Dotée d’un budget conséquent et d’un casting constitué d’acteurs confirmés, le Superman, réalisé par Richard DONNER tranchait avec les adaptations précédentes cantonnées tout d’abord aux films à épisodes, les serials, puis aux téléfilms et séries télévisées animées ou non. Ces dernières étaient principalement destinées à un public d’enfants et entérinèrent dans l’esprit du public une certaine image du concept de super-héros, dont le Batman interprété par Adam WEST avec ses couleurs bariolées, son humour autoparodique et ses onomatopées surgissant aux quatre coins de l’écran, était le maître-étalon.
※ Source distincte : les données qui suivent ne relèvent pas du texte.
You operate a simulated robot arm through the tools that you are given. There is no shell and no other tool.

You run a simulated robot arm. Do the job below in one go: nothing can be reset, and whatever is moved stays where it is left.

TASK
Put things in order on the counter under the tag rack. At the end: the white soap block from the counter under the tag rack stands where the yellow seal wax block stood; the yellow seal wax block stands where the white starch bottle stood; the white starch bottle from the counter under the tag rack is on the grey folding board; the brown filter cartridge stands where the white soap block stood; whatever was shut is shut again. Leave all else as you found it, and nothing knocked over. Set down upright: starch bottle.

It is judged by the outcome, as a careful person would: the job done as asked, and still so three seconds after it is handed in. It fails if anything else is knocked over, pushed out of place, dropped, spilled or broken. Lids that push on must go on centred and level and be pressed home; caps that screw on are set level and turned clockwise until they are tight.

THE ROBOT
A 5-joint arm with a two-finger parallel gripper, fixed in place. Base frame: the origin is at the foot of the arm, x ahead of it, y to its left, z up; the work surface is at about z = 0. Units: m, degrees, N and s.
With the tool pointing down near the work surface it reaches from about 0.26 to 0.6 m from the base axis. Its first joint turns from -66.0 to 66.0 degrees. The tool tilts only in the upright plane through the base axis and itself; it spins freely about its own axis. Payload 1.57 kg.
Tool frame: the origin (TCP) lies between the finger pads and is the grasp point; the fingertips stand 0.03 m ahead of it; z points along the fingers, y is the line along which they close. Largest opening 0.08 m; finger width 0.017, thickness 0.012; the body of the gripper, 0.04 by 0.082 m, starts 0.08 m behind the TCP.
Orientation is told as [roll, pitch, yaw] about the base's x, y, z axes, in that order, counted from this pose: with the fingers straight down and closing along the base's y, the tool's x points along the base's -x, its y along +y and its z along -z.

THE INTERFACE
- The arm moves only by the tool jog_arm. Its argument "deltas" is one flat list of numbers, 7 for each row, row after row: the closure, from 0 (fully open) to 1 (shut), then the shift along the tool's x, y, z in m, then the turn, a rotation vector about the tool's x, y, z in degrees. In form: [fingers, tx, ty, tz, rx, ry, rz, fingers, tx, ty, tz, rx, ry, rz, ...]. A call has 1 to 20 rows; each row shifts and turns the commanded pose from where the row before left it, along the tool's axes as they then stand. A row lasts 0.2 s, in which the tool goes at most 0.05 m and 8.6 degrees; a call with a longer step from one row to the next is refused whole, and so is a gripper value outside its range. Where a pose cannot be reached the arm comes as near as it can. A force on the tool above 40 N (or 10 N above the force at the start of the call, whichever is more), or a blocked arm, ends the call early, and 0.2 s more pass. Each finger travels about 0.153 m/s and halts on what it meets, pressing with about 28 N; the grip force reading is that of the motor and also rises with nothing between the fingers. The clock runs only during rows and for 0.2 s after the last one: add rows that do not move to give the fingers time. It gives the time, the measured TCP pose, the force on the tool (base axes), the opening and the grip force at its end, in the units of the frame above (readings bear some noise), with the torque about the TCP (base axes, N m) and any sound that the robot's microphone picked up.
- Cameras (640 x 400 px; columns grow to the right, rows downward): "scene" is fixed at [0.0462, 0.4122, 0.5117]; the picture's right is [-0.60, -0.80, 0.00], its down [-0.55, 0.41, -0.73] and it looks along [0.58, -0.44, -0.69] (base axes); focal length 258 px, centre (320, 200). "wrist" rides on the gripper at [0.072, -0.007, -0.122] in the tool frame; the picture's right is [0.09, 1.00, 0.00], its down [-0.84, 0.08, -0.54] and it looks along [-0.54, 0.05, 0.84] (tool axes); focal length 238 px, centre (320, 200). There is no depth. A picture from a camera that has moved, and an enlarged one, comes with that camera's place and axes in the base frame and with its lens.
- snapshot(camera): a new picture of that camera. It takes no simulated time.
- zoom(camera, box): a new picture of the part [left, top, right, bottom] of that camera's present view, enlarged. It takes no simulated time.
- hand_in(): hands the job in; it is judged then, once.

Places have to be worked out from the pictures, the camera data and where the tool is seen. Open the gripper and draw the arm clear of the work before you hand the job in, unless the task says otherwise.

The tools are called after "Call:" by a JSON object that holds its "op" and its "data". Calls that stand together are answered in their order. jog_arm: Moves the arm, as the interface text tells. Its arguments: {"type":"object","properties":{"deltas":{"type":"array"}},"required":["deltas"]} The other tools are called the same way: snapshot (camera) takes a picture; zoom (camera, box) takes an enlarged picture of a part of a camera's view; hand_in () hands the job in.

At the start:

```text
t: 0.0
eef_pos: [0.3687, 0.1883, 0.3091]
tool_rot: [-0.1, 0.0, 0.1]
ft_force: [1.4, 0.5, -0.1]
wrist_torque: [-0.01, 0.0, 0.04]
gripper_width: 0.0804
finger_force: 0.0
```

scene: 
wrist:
Une fois Superman en tête du box-office mondial, Hollywood s’intéressa de plus près au petit monde des bandes dessinées et dans la foulée, le producteur Michael USLAN parvient à proposer au studio Warner d’enchaîner avec Batman, dont USLAN et Benjamin MELNIKER venaient d’acquérir les droits d’adaptation. Le scénario est confié à Tom MANKIEWICZ qui a également réécrit Superman à la demande de Richard DONNER et est cité comme Creative Consultant. Fils du légendaire Joseph L. MANKIEWICZ (Ève, La Comtesse aux pieds nus), il a également travaillé sur plusieurs James Bond (Les Diamants sont éternels, Vivre et laissez mourir, L’Homme au pistolet d’or) et connaît donc assez bien les conventions d’une série de films populaires et grand public. Son travail s’inspire en partie du passage sur DETECTIVE COMICS de Steve ENGLEHART et Marshall ROGERS au scénario et au dessin (BATMAN – DARK DETECTIVE, coll. DC Essentiels) puisqu’on y retrouve notamment le Joker, le Pingouin, Silver St. Cloud, Rupert Thorne et même Dick Grayson en Robin !

Afin d’articuler tous ces éléments et de parvenir à raconter les origines des deux héros, MANKIEWICZ utilise également une trame classique, proche de celle de Superman, en commençant par le meurtre des parents Wayne et en observant sur le premier quart la jeunesse et l’entraînement de Bruce Wayne, structure reprise par Christopher NOLAN pour Batman Begins en 2005.

Le ton est également plus sombre que celui adopté sur Superman : MANKIEWICZ a bien compris que le personnage était différent et montre sa fragilité, ses tourments et finit même sur une touche assez sombre avec la mort de Silver, la petite amie de Bruce. MANKIEWICZ rend deux versions du script en 1983 et 1984 mais le projet reste lettre morte au gré des changements au sein de la production et des studios. Plusieurs réalisateurs sont approchés dont, bien évidemment, Richard DONNER, mais aussi Joe DANTE (Gremlins) ou Walter HILL (48 Heures). Pour interpréter le Chevalier Noir, on va même jusqu’à suggérer Bill MURRAY, la vedette de SOS Fantômes lorsque Ivan REITMAN planche sur le sujet. C’est pourtant également un acteur considéré principalement comme un comique (il débute d’ailleurs dans le stand-up), qui va décrocher le rôle : Michael KEATON sera le choix du jeune réalisateur Tim BURTON, qui n’a que 30 ans et deux longs-métrages à son actif (Pee Wee’s Big Adventure et Beetlejuice) lorsqu’il est chargé par Jon PETERS et Peter GUBER, les deux producteurs du projet, d’en prendre les rênes.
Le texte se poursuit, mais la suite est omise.